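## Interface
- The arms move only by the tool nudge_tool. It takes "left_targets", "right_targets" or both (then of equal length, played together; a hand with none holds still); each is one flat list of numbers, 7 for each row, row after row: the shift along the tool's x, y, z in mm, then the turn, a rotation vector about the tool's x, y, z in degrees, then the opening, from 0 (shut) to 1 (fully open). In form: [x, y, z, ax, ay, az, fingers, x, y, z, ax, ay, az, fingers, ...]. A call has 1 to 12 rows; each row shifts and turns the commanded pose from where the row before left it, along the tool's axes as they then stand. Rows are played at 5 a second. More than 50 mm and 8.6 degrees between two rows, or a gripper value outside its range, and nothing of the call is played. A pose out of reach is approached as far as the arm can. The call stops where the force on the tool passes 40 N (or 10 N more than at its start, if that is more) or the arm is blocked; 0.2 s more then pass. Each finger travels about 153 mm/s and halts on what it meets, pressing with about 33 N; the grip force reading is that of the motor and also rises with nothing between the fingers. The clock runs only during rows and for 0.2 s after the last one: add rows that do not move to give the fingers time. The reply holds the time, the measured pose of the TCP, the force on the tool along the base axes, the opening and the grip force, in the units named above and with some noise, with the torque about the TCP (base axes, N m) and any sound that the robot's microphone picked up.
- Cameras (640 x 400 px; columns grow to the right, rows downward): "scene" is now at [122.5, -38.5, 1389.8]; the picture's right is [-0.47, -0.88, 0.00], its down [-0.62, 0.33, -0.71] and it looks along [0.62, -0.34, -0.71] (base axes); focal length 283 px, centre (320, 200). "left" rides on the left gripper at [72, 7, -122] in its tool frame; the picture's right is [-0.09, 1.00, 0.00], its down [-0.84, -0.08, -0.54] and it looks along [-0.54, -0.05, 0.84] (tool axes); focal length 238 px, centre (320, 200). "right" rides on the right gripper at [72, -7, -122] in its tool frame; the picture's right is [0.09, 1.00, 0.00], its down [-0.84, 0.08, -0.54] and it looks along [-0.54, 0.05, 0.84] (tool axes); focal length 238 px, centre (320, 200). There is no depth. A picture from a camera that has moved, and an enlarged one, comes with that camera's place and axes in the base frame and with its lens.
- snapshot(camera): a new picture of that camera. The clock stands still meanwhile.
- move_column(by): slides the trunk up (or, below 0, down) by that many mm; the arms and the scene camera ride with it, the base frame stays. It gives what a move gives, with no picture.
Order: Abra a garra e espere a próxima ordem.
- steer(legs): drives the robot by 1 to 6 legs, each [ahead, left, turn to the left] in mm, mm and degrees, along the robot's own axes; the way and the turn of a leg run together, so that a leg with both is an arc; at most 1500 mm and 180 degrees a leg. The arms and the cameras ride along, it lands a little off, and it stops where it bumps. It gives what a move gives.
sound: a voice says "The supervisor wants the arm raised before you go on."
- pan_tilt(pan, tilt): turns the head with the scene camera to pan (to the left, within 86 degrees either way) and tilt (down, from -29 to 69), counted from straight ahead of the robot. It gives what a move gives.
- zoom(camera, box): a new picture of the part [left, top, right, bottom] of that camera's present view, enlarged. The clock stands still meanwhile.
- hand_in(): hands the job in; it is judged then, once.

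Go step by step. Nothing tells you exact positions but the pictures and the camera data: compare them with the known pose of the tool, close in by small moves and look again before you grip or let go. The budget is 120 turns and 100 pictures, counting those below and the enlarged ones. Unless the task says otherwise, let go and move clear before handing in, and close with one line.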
....
Every line from the one containing "- zoom(camera, box): a" through the one containing "- hand_in(): hands" is to be given again exactly, both ends included, and no line outside that range.

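- zoom(camera, box): a new picture of the part [left, top, right, bottom] of that camera's present view, enlarged. The clock stands still meanwhile.
- hand_in(): hands the job in; it is judged then, once.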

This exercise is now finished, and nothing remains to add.